I don’t want to hear about children killing other children in schools. I don’t want to try to figure out why automatic rifles are being sold to children. I don’t want to watch bullying. I don’t want to cry for children who are unclothed, starving, without love, right in our own neighborhoods.
I just want to stay home.
And the last thing I want you to tell me is that I need to rely on politics and politicians when that is the most corrupt of all systems in the world. There is only one exception to what is worse and that is to rely on religion. I don’t want to talk to you about religion or about your god or anyone else’s god/s. I will be the first to tell you that I enjoy myth and legend and fairy tales. But there is nothing good that will come of believing in any thing a or faith based religion. If that’s what you want to talk about, may I encourage you to just leave me alone.
I just want to stay home.
And I especially don’t want you to tell me that if all of this bothers me, I should do something about it. It bothers me yes, but I know that it is not for me or for you to carry the burden of the world on our shoulders. That’s why…
When we were kids, Dad said we had to choose one of the many gardens in the backyard to keep weed free.
Mom worked nights and so slept during the day. On weekdays we were in school but on the weekends Dad was home and he liked to keep us busy. He was a big believer in chores. In the cold months we usually had to help with the dusting or other house work but in the summer we had chores outside.

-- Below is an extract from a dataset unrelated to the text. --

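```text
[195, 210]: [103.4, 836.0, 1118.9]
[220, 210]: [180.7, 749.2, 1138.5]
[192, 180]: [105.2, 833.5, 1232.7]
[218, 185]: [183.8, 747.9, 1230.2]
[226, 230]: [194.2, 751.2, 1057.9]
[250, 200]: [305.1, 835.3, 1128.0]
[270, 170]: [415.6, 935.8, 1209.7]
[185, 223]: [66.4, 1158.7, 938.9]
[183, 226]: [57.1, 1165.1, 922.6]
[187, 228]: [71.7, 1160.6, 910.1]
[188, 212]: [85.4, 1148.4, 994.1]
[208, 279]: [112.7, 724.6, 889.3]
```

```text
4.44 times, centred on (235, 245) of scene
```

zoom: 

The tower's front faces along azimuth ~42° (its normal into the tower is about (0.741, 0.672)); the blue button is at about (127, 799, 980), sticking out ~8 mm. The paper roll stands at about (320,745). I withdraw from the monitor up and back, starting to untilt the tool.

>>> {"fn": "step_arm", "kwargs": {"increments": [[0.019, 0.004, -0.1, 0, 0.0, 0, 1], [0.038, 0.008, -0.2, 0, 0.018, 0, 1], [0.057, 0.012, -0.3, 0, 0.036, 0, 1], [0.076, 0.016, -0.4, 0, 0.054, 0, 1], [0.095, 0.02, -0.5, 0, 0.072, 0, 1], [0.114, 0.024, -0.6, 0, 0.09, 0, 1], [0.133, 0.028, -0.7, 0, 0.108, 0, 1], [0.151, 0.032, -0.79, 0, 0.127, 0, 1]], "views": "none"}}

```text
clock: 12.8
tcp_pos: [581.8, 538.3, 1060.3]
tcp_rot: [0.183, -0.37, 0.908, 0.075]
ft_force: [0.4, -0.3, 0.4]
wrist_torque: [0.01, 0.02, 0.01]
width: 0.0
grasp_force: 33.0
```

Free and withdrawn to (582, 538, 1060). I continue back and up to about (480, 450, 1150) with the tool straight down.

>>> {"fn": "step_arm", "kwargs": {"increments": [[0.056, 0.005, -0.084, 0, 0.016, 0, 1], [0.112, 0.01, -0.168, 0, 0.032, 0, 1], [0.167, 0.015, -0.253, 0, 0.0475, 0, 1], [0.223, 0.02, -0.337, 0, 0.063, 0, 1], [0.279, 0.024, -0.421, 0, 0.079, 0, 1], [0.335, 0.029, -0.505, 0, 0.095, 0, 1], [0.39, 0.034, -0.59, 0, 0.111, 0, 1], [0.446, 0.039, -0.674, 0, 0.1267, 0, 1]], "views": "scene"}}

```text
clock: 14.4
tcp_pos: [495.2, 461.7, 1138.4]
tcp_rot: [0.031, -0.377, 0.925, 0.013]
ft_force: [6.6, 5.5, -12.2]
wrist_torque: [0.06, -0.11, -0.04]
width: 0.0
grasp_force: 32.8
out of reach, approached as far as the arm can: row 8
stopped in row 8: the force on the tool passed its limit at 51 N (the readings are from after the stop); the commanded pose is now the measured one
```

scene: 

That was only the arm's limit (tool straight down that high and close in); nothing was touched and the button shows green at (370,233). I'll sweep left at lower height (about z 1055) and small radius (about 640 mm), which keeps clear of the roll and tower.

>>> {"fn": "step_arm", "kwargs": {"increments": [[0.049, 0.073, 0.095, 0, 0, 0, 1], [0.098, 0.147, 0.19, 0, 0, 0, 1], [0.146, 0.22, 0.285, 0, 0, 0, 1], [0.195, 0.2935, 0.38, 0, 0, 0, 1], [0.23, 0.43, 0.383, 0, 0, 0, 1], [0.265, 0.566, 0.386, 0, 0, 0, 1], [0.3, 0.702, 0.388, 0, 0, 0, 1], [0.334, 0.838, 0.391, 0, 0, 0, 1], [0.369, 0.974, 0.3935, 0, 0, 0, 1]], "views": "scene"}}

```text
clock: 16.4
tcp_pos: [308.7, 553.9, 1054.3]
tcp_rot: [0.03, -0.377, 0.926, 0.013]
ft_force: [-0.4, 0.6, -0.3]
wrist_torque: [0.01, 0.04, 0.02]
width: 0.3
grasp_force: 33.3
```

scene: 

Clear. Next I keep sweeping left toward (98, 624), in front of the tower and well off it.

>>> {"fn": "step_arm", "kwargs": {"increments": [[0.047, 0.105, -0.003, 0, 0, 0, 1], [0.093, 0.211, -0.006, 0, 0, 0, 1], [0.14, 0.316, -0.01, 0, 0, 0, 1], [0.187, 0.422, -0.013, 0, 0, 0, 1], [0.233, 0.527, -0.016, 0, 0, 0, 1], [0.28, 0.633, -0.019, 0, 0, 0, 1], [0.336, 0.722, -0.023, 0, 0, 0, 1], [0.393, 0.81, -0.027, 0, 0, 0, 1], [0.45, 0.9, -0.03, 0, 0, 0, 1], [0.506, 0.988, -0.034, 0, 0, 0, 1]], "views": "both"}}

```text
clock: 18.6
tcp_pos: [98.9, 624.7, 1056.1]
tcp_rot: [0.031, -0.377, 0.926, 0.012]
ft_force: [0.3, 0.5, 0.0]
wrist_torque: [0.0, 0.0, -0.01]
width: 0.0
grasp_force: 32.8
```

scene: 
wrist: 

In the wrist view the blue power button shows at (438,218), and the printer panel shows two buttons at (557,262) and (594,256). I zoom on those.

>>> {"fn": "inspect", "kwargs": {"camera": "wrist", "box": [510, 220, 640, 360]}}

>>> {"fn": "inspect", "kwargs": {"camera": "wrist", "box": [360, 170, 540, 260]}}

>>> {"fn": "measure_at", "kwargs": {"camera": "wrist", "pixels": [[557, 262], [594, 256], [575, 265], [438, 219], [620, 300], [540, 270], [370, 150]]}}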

Of all the gardens, I chose the garden underneath the nook windows that had a row of Japanese Quince. This side of the house faced North and so was generally shaded by the house. It seemed to be the perfect environment for the Japanese Quince. It was always damp under the bushes. A little bit of dark green moss grew on the surface of the dirt.
In the Spring, the bushes broke forth in riotous blossoms. They were, what I thought was a perfect shade of pink, with a hint of orange giving them a deep hue of salmon.
Nothing grew underneath the hard stems covered in wicked thorns. The moss did a good job of acting as mulch creating a weed free environment. You would only need to get close to the bushes for those thorns to seemingly reach out and grab your hair or your clothes. If you were that unlucky you would probably end up with a tear in your sleeve or end up crying trying to untangle your hair from the thorn.
It was strange that a child would prefer these bushes to any of the other flower gardens in the yard. But I loved them and I love them to this day.
And now that I look back on that time, I think it was not at all strange that Dad would let me choose a garden that needed no weeding. You were the best dad in the world, Dad.
This morning’s weather reminds me of when I was younger. It shows just how Portland I am.
It’s grey everywhere except for the explosion of some small Spring flowers. It’s cold. It’s raining but not pouring but it’s constant.
The wind is blowing. It’s blowing hard enough that I can hear the bells hanging on the porch.
The trees are still barren with just small buds of green showing. The exceptions are the Magnolia and Tulip trees that have full blooms, now drooping and dripping. The Japanese quince, stiff and thorny, is showing pink.
I walked the dog and I was reluctant to come back into the house. But Yum Yum was wet (her least favourite state) and ready for her treats.
Now, I’m sitting in my room and the rain is tapping on the windows. The big and old trees are swaying slightly against the wind.
I can hear the heater motor and see the fake fire inside my electric stove. Somehow warming.
The cat is sleeping on my bed so there’s no reason to make it up. She has made beautiful swirls in the blankets.
It’s very dim in my room and I don’t want to turn on any lights. I like this gloom and deep shadowed corners that are inviting and welcoming.
I think I will have a cup of tea and a little bit of dark chocolate and slices of the orange sitting in a ramen bowl.
I don’t miss the invasion of the bright rays of the sun that is hiding behind the charcoal clouds as they scud by, pushed along by the wind. There is a brightness in the far distant horizon where the clouds have thinned.
I might even doze a bit today. The gentle pitter and the patter of the rain are the perfect lyric and rhythm that can enduce slumber for any troubled mind.
I’m held in the arms of Portland weather and memories. Let the world go by. I’m not interested.